Agisce in errore il condomino che, facendo valere
quanto contenuto nel regolamento condominiale, pretende di limitare la
destinazione d’uso di attività commerciali le cui immissioni sonore rientrino
nella soglia suddetta, potendo farlo solo ai fini del perseguimento
dell’obbligo di protezione.
E’ quanto ha dichiarato la Corte di Cassazione con la
sentenza 8 ottobre 2013, n. 22892.
Nella fattispecie, l’attrice G.P. in primo grado
citava dinanzi al tribunale di Benevento un condomino del suo stesso palazzo e
il rispettivo condominio di riferimento, impugnando la delibera dell’assemblea
condominiale per ottenere l’accertamento e la dichiarazione dell’illecita
destinazione a bar dei locali commerciali di esclusiva sua proprietà, sulla
base di quanto stabilito dall’art. 12 del regolamento condominiale, contenente
il divieto di destinare gli alloggi individuali e i locali condominiali ad
attività che fossero incompatibili con il decoro e la tranquillità
dell’edificio.
La sentenza, che accoglieva la richiesta
dell’attrice, veniva poi riformata dalla Corte d’appello, che riteneva
l’attività commerciale perfettamente lecita. Statuiva altresì che la delibera
assembleare determinante in capo ai singoli condomini l’insorgenza di un
obbligo di protezione nei confronti degli altri, non era stata mai accettata
formalmente per iscritto ai sensi dell’art. 1350 c.c., e quindi non poteva
esser considerato come recepita dal regolamento condominiale.

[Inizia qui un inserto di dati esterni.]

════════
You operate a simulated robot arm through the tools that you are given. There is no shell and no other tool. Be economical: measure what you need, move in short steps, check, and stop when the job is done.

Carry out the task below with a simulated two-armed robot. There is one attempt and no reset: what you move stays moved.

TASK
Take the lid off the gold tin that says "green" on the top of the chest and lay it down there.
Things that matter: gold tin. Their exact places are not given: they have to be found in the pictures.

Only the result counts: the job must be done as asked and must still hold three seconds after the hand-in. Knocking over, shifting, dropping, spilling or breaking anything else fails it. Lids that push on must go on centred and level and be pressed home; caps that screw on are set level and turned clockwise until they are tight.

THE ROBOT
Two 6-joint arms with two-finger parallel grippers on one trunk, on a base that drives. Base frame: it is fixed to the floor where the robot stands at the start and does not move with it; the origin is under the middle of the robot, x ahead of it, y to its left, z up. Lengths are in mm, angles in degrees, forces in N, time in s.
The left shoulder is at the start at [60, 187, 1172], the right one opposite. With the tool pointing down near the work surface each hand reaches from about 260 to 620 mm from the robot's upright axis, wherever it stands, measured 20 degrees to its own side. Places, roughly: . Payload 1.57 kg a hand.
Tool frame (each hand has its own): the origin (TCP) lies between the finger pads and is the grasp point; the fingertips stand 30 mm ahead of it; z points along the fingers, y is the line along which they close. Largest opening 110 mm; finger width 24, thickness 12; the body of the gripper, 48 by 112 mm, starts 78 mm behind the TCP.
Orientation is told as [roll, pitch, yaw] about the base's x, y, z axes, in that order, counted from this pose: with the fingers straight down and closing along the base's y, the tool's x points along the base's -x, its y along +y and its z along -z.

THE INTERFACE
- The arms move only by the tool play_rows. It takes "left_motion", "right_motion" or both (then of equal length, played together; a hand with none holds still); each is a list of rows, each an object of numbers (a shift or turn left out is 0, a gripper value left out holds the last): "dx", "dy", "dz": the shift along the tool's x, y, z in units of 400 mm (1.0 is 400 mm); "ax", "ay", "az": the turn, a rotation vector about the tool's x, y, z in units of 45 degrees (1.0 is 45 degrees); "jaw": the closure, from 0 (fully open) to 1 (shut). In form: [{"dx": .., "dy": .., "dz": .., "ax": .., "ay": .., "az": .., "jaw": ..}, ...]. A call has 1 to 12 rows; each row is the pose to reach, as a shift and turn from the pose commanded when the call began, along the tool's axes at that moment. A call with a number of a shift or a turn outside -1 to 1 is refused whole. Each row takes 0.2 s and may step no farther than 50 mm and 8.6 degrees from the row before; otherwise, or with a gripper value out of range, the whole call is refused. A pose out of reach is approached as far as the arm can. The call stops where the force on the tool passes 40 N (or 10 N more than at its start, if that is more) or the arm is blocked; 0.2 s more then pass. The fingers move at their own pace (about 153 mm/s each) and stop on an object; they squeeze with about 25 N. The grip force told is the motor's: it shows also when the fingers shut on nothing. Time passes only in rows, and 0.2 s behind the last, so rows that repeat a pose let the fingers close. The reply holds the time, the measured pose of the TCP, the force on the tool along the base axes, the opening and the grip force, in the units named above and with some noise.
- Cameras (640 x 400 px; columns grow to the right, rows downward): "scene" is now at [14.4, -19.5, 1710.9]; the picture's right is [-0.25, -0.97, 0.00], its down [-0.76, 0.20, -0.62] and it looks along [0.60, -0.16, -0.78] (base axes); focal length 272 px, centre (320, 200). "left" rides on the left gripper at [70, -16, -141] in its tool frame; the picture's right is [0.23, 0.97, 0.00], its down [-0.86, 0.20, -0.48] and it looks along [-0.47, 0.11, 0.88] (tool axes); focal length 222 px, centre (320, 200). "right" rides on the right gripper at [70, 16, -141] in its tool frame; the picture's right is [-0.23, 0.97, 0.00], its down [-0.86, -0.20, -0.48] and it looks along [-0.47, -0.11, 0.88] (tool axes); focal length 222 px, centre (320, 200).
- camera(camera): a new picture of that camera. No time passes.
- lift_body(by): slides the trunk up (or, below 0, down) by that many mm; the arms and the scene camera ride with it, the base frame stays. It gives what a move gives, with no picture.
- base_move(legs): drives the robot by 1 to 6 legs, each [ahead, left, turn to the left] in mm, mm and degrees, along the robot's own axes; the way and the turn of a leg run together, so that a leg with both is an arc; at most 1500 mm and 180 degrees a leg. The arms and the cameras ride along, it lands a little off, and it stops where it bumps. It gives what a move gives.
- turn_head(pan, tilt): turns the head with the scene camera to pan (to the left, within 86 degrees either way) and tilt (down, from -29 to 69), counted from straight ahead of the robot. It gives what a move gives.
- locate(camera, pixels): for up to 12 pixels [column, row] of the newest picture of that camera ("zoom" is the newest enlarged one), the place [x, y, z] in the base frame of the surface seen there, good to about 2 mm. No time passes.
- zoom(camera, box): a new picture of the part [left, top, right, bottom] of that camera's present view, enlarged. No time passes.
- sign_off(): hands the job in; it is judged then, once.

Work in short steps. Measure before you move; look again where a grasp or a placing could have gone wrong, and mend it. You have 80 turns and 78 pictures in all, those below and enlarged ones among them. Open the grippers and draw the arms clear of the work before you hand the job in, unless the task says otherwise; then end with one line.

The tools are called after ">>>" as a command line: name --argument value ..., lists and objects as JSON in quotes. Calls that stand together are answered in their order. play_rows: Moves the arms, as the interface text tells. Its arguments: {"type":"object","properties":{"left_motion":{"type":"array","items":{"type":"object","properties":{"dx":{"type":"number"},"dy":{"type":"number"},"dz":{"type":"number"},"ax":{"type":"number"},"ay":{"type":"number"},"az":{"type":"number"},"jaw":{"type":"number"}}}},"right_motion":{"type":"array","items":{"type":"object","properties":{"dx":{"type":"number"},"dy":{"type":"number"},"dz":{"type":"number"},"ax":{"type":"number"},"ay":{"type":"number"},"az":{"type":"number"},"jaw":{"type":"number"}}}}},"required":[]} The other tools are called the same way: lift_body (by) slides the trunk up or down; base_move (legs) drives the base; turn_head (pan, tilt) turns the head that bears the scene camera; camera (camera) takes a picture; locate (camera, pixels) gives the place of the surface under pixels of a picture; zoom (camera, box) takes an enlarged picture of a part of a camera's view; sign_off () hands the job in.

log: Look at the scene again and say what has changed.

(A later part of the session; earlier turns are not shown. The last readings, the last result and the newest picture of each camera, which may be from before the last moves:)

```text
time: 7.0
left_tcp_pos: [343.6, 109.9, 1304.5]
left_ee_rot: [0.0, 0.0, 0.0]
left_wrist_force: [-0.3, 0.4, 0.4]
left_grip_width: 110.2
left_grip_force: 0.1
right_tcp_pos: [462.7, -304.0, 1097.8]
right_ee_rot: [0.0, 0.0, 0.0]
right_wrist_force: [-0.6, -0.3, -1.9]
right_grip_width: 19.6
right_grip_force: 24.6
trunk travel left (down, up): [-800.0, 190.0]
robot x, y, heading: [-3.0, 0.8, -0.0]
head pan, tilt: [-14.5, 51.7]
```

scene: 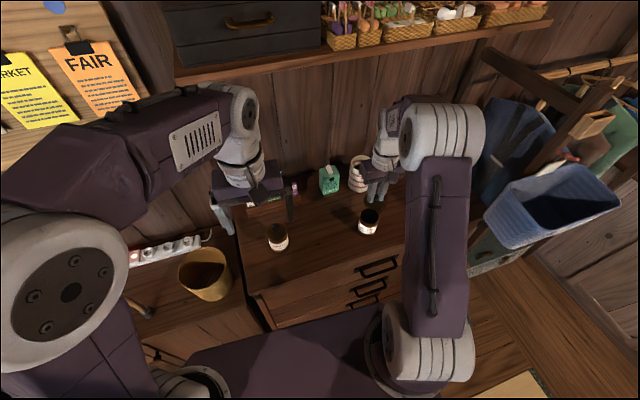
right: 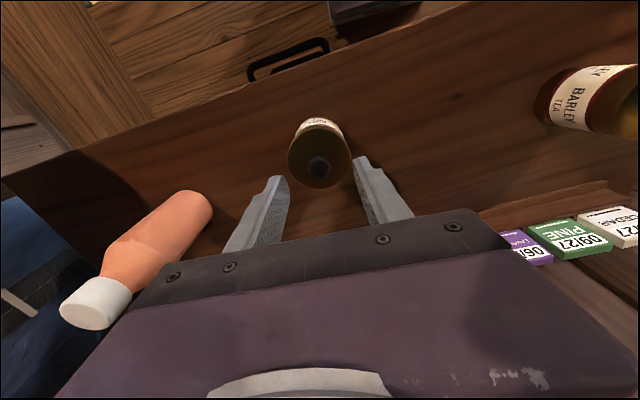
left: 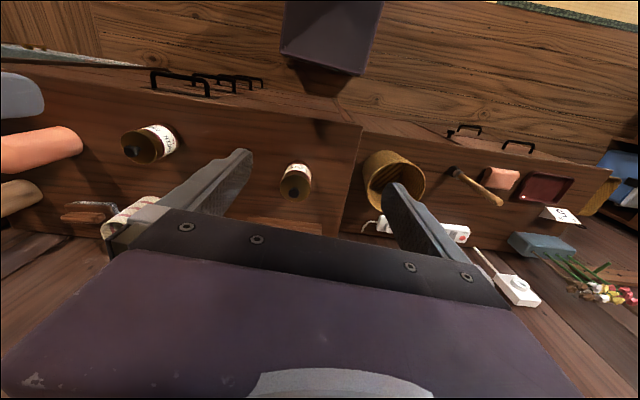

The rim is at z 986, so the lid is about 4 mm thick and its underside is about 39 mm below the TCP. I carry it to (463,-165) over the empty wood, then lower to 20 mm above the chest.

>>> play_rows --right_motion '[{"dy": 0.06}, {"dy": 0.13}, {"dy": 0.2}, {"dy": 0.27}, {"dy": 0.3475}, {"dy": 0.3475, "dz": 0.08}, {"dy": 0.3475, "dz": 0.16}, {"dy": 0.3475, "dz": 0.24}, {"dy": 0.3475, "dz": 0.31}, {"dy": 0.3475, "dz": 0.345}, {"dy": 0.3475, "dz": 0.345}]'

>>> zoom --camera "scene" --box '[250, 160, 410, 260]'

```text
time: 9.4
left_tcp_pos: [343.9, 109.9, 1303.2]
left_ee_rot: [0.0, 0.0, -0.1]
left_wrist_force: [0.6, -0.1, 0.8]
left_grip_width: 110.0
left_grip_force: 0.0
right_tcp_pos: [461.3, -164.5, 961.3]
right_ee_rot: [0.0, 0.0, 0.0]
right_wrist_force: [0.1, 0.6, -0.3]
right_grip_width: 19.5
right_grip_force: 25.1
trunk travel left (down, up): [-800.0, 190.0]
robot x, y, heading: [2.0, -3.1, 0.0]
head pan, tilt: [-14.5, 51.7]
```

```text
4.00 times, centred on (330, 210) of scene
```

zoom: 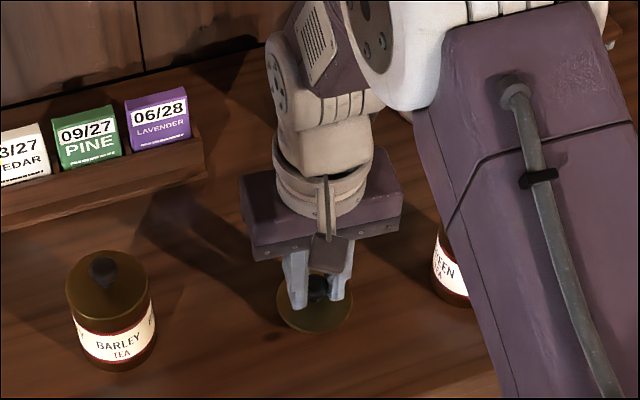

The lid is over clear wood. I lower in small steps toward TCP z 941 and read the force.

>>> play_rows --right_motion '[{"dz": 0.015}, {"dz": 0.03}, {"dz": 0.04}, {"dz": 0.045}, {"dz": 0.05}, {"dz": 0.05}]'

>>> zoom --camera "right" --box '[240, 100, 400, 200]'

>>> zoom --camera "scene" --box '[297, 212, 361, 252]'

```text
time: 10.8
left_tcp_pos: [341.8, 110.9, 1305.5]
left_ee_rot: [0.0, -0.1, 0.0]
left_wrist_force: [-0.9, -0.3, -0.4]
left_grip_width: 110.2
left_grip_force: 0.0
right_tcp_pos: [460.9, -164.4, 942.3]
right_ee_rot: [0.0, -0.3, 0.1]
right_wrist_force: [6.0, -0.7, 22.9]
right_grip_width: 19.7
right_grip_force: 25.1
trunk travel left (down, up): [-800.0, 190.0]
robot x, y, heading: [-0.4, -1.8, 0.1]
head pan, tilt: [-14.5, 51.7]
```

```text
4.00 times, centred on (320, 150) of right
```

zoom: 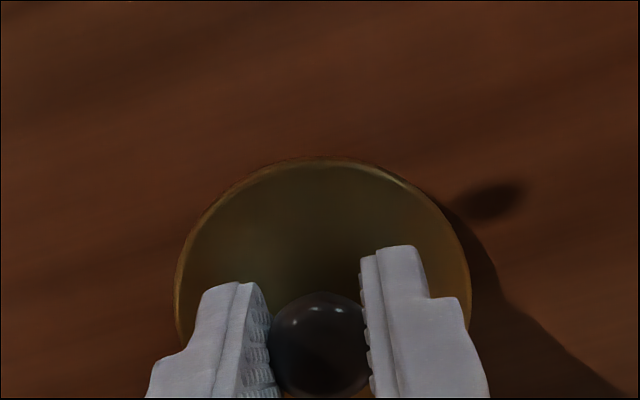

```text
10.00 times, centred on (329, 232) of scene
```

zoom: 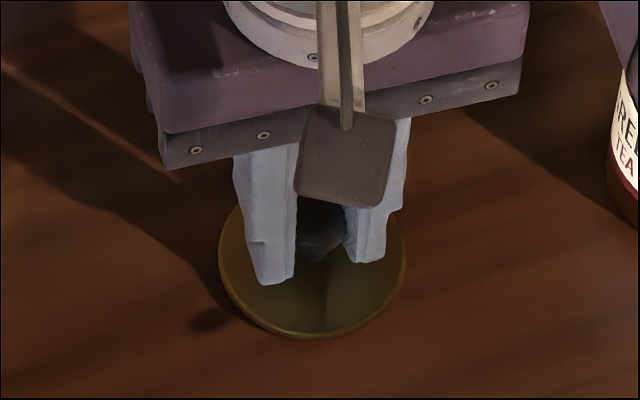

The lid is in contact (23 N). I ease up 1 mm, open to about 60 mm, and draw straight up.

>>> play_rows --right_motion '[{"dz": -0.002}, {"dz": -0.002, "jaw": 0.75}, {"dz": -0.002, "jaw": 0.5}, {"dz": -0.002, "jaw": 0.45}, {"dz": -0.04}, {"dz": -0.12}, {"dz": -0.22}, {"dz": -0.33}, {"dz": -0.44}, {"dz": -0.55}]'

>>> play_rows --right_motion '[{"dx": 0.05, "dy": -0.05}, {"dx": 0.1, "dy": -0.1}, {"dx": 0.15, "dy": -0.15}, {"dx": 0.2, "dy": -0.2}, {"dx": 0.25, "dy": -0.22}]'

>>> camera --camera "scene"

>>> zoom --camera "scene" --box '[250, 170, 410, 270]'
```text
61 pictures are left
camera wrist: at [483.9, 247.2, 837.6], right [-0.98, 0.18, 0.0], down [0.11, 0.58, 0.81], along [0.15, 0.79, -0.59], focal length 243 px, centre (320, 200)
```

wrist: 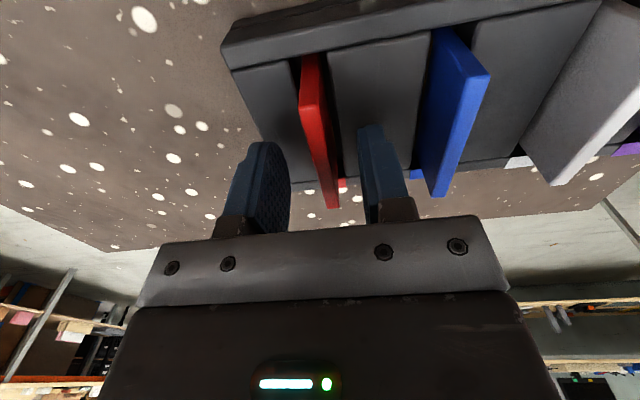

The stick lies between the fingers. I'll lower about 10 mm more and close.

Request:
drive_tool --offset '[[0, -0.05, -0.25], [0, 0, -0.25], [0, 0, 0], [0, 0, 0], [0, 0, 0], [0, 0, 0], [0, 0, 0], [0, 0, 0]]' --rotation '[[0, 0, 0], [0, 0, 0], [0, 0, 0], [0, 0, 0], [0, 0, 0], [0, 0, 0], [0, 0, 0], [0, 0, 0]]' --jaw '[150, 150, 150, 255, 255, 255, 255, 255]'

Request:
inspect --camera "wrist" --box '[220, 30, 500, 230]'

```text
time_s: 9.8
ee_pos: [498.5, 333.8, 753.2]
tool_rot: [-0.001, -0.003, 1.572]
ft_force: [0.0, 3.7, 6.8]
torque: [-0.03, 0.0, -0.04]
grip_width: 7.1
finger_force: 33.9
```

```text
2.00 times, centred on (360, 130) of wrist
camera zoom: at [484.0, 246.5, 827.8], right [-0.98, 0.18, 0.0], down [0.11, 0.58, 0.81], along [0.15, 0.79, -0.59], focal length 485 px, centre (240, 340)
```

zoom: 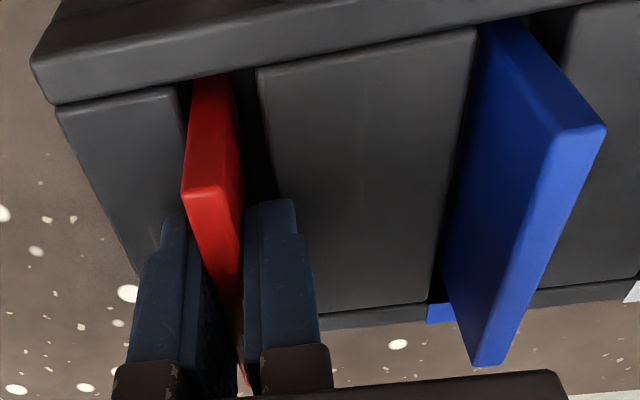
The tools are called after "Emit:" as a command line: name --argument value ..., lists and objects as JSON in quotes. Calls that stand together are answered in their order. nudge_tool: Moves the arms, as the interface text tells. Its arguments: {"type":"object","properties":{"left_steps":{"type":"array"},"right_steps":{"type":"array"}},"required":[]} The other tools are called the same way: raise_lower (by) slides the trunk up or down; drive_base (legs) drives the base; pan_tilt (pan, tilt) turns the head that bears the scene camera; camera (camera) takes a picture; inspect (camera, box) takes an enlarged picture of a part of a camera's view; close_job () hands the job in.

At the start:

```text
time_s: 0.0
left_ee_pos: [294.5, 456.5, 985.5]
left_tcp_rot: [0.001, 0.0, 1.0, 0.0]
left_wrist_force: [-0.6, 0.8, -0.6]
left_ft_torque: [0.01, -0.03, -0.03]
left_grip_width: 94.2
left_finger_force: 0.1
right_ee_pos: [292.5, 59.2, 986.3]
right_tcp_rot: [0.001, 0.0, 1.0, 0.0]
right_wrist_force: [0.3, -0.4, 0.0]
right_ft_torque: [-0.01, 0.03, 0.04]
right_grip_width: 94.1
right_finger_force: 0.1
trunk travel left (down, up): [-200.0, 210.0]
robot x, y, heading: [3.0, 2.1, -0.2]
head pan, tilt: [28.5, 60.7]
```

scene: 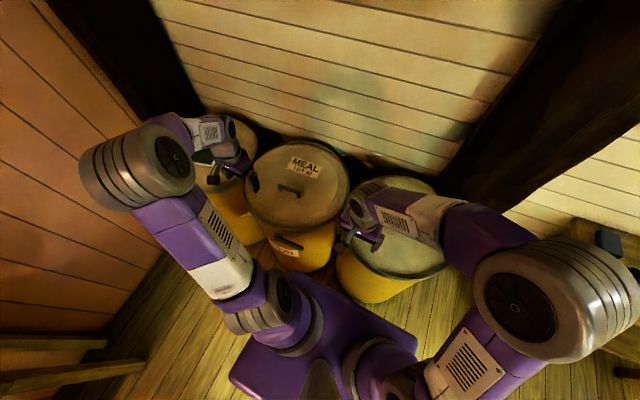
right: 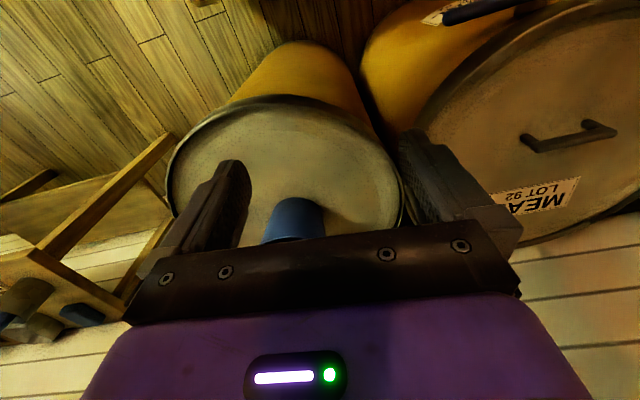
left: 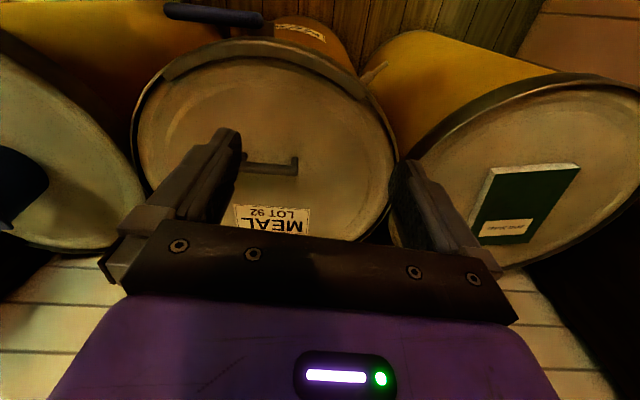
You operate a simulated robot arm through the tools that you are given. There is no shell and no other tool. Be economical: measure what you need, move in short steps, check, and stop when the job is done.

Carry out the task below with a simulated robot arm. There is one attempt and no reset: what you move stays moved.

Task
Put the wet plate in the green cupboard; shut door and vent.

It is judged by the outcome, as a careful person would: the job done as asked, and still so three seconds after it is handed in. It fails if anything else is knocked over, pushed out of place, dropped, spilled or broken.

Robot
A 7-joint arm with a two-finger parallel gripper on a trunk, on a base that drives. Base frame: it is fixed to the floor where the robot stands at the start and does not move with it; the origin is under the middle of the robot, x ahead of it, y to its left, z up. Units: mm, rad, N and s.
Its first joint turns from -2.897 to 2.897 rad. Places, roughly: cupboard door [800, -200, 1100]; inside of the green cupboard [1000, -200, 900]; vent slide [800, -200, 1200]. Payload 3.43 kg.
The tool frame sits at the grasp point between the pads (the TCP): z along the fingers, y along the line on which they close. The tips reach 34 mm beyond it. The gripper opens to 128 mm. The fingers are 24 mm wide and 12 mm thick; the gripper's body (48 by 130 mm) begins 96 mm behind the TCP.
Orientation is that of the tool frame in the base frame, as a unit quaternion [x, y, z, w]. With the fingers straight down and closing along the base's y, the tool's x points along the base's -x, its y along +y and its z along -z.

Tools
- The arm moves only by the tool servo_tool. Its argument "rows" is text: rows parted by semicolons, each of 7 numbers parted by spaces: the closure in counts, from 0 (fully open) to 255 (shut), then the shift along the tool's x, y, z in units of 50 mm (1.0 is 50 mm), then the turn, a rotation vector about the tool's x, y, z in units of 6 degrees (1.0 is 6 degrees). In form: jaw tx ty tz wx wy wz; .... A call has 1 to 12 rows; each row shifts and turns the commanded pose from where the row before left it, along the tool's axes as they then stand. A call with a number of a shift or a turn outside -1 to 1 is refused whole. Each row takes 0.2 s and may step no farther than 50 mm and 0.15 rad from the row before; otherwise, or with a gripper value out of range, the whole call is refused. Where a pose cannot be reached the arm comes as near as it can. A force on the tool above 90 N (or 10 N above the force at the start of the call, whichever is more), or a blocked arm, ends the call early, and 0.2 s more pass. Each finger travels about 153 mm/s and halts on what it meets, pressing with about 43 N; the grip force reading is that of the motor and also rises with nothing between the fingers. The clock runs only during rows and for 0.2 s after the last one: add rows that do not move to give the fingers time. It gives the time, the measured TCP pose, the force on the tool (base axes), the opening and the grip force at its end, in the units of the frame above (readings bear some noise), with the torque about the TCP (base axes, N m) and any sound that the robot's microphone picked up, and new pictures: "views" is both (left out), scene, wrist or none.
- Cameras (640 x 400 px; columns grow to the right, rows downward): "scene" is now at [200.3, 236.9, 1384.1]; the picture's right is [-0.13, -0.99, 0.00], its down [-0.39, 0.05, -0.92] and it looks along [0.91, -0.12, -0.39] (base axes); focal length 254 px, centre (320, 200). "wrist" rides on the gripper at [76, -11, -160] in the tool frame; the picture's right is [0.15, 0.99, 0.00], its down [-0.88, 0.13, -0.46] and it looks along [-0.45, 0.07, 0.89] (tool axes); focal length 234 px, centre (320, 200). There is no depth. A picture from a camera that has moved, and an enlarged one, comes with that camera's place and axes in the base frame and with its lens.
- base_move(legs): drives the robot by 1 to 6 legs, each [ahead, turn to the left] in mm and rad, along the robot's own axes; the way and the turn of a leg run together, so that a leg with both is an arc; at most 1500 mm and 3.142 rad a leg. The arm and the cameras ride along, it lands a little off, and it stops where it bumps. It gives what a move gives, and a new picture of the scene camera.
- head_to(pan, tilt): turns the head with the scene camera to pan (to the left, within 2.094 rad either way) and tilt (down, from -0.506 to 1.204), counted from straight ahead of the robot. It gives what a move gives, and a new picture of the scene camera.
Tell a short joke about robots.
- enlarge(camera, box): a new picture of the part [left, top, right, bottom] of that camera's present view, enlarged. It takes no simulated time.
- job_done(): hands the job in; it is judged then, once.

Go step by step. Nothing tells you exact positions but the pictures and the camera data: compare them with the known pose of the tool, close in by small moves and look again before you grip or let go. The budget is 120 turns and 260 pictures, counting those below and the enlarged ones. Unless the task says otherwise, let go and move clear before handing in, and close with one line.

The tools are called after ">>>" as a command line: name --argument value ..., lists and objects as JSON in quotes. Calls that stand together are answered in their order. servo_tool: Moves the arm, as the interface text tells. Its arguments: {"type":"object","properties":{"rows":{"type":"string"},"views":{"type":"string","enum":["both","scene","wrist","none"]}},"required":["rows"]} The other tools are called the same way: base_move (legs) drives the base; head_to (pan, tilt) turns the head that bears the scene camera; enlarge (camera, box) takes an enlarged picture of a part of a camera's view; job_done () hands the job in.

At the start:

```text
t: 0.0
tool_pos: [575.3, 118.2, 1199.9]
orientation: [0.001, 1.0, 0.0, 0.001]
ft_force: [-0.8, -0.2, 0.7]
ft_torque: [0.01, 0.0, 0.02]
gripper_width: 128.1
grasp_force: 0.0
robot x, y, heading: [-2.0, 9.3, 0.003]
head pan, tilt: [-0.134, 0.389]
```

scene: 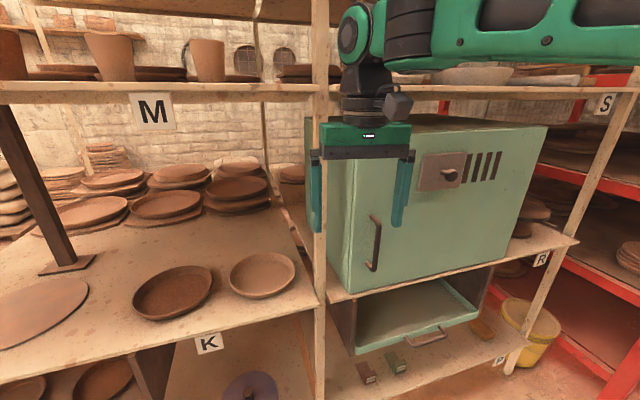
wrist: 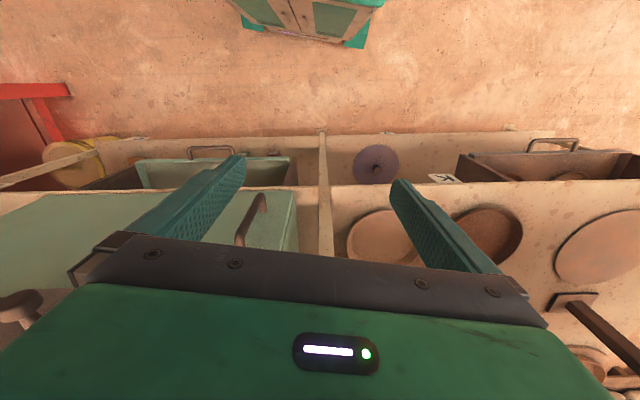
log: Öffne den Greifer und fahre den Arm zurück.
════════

La ricorrente G.P. sottoponeva all’attenzione degli
Ermellini quattro motivi; di questi l’ultimo, avente ad oggetto la violazione e
falsa applicazione dell’art. 184, 356, e 112 c.p.c., veniva accolto.
La
Suprema Corte statuiva
che la doglianza appariva fondata in quanto la domanda relativa al ristoro del
danno morale, biologico e patrimoniale, conseguente al deprezzamento del valore
dell’immobile della ricorrente, causato dalle conseguenti immissioni superiori
alla soglia di normale tollerabilità, provenienti dagli esercizi commerciali
ubicati nei locali di proprietà del condomino, era oggetto di statuizione
autonoma e non poteva essere assorbito dalla richiesta di danni.
Dichiarava altresì che: “la statuizione del
condominio era stata presa all’unanimità, per cui doveva ritenersi vincolante
anche nei confronti del” condomino che non l’aveva formalmente accertata,
decretando quindi che la delibera assembleare che determinava in capo ai
singoli condomini l’insorgenza di un obbligo di protezione nei confronti degli
altri non necessitava di forme speciali.
Inoltre, “secondo la corretta interpretazione della
delibera assembleare in questione, con la stessa tutti I condomini si erano
presi l’impegno reciproco, non tanto di vietare l’utilizzo dei locali ad
attività incompatibili con la destinazione della quiete pubblica, quanto
piuttosto di perseguire tale ultima finalità (obbligo di protezione).”